Task description >>
Transcribe the text beginning at "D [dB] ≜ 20". Stop after "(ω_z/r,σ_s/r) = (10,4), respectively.".

Text >>
D [dB] ≜ 20 {log}_{10} (\frac{φ^{2}}{A_{0} (φ^{2} - 1)}) .

According to this expression, it can be observed in Fig. 1 that coding gain disadvantages of 23.7, 34.4 and 42.7 decibels are achieved for values of (ω_z/r,σ_s/r) = (5, 1), (ω_z/r,σ_s/r) = (10,1) and (ω_z/r,σ_s/r) = (10,4), respectively.

3.2. MISO FSO system with a L ×1 array

In this subsection, the outage probability for the FSO system model previously presented where the information signal is transmitted via L apertures and received by only one aperture (i.e. M = 1) is evaluated. Here, two different transmit diversity strategies are considered: repetition coding (RC) and transmit laser selection (TLS).

3.2.1. Transmit diversity using repetition coding

It is assumed that the same symbol is transmitted from the L transmitters at a given bit period [6, 10, 29]. According to Eq. (1), the statistical channel model corresponding to this MISO configuration can be written as

Y = X \frac{1}{L} \sum_{l = 1}^{L} I_{l} + Z, X \in {0, d}, Z \sim N (0, N_{0} / 2)

where I_l represents the equivalent irradiance through the optical channel between the lth transmit aperture and the photodetector. Here, the division by L is considered so as to maintain the average optical power in the air at a constant level of P _opt, being transmitted by each laser an average optical power of P _opt/L. In this way, the total transmit power is the same as in a FSO system with no transmit diversity. The resulting received electrical SNR can be defined as

γ_{T_{MISO-RC}} = γ ξ \frac{1}{L^{2}} {(\sum_{l = 1}^{L} i_{l})}^{2} = γ ξ \frac{1}{L^{2}} i_{T}^{2}

and, hence, the outage probability for a MISO FSO system with repetition coding can be written as

P_{out} = F_{I_{T}} (L \sqrt{\frac{1}{ξ} \frac{γ_{th}}{γ}})

Source excerpt >>
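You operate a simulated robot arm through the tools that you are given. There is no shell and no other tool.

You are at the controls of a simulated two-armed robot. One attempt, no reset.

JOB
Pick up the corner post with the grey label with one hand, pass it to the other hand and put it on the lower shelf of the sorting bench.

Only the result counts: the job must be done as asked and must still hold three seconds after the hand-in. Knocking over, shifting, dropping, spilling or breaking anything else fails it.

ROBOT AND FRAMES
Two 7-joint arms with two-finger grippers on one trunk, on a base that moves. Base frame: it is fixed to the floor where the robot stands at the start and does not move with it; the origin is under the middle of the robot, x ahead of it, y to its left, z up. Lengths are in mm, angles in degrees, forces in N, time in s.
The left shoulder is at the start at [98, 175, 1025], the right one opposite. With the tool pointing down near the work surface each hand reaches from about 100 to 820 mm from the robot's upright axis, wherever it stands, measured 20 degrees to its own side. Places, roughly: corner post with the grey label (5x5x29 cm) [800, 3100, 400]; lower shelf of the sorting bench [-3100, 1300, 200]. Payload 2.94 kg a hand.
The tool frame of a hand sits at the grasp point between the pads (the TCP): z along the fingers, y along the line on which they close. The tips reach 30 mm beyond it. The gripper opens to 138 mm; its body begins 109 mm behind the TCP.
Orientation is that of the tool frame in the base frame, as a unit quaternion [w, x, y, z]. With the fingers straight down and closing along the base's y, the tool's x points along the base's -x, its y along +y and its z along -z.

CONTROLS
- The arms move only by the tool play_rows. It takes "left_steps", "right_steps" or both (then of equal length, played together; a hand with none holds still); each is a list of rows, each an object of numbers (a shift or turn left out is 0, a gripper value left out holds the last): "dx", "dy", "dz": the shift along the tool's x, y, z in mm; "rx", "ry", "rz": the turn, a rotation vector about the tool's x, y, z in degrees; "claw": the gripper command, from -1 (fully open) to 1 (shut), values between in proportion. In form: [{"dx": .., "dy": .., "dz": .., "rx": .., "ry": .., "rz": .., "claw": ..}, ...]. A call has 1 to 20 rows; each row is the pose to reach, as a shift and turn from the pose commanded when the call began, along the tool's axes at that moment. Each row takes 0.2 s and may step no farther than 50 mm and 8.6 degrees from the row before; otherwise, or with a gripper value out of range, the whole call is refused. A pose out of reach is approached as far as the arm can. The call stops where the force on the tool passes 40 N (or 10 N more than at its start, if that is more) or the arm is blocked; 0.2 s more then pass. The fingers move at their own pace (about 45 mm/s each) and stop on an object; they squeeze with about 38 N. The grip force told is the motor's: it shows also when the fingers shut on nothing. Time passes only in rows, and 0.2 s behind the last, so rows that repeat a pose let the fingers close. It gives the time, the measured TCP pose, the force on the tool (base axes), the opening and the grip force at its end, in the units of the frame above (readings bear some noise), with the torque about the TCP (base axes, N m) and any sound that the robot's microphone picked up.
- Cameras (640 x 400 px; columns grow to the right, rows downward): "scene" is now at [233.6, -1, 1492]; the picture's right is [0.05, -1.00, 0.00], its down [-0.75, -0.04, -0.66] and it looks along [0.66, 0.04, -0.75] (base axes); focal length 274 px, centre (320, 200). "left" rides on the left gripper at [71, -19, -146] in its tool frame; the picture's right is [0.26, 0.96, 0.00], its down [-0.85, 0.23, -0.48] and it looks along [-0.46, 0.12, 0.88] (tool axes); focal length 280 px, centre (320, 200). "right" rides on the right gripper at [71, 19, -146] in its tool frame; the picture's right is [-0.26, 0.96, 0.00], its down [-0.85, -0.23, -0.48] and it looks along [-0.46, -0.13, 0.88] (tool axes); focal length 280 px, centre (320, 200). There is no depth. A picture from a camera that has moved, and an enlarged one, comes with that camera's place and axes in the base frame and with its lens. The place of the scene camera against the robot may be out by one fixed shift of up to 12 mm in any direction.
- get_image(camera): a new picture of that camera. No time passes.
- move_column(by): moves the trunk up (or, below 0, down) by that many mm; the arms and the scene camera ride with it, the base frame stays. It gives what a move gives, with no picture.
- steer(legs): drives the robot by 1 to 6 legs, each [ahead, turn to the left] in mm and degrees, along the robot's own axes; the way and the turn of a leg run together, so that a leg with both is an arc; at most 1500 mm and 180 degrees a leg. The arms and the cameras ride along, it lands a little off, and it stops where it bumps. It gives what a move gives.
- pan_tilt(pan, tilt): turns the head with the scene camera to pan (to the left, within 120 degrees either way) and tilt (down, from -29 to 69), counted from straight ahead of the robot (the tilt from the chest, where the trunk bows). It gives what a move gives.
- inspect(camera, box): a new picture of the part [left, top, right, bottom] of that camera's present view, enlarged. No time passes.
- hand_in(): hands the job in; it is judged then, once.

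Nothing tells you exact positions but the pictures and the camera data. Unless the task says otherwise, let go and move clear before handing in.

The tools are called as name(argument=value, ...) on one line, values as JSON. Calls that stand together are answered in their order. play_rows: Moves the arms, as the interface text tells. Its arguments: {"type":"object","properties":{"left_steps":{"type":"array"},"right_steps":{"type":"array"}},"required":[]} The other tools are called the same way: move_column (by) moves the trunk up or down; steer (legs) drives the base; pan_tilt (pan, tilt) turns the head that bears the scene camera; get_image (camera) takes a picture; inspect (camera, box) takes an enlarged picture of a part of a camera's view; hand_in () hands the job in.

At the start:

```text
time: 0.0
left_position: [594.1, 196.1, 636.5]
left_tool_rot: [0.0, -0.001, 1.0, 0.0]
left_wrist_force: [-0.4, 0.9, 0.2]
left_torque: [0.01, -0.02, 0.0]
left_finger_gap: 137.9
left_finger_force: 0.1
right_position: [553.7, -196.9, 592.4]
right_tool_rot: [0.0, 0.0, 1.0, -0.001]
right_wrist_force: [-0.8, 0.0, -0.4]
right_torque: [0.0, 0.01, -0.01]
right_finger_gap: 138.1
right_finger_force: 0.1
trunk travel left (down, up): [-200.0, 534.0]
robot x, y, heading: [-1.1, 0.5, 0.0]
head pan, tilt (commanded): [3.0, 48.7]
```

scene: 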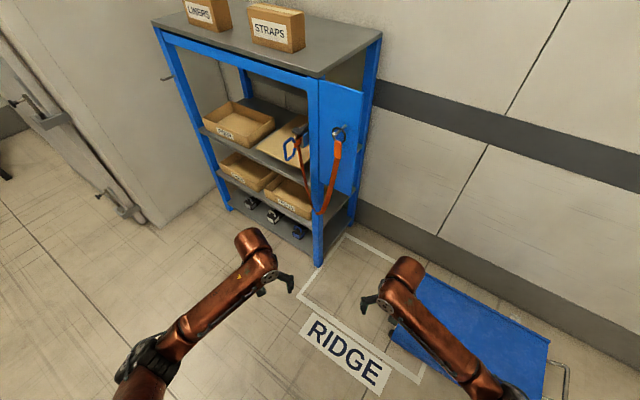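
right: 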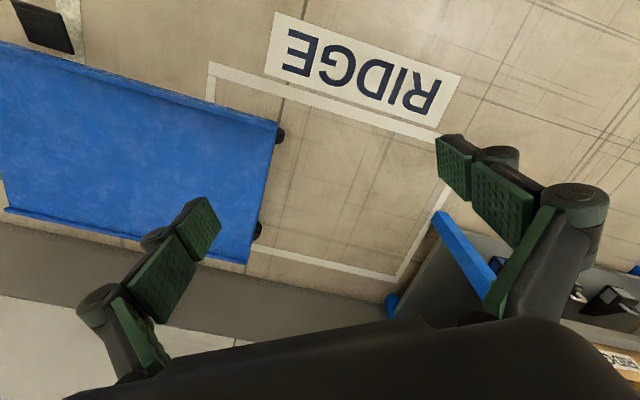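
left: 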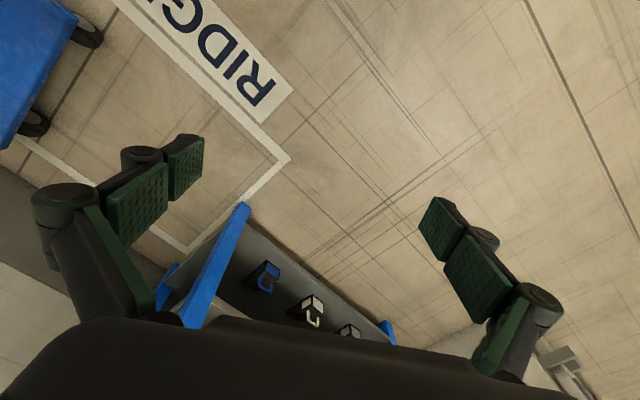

Expected answer >>
D [dB] ≜ 20 {log}_{10} (\frac{φ^{2}}{A_{0} (φ^{2} - 1)}) .

According to this expression, it can be observed in Fig. 1 that coding gain disadvantages of 23.7, 34.4 and 42.7 decibels are achieved for values of (ω_z/r,σ_s/r) = (5, 1), (ω_z/r,σ_s/r) = (10,1) and (ω_z/r,σ_s/r) = (10,4), respectively.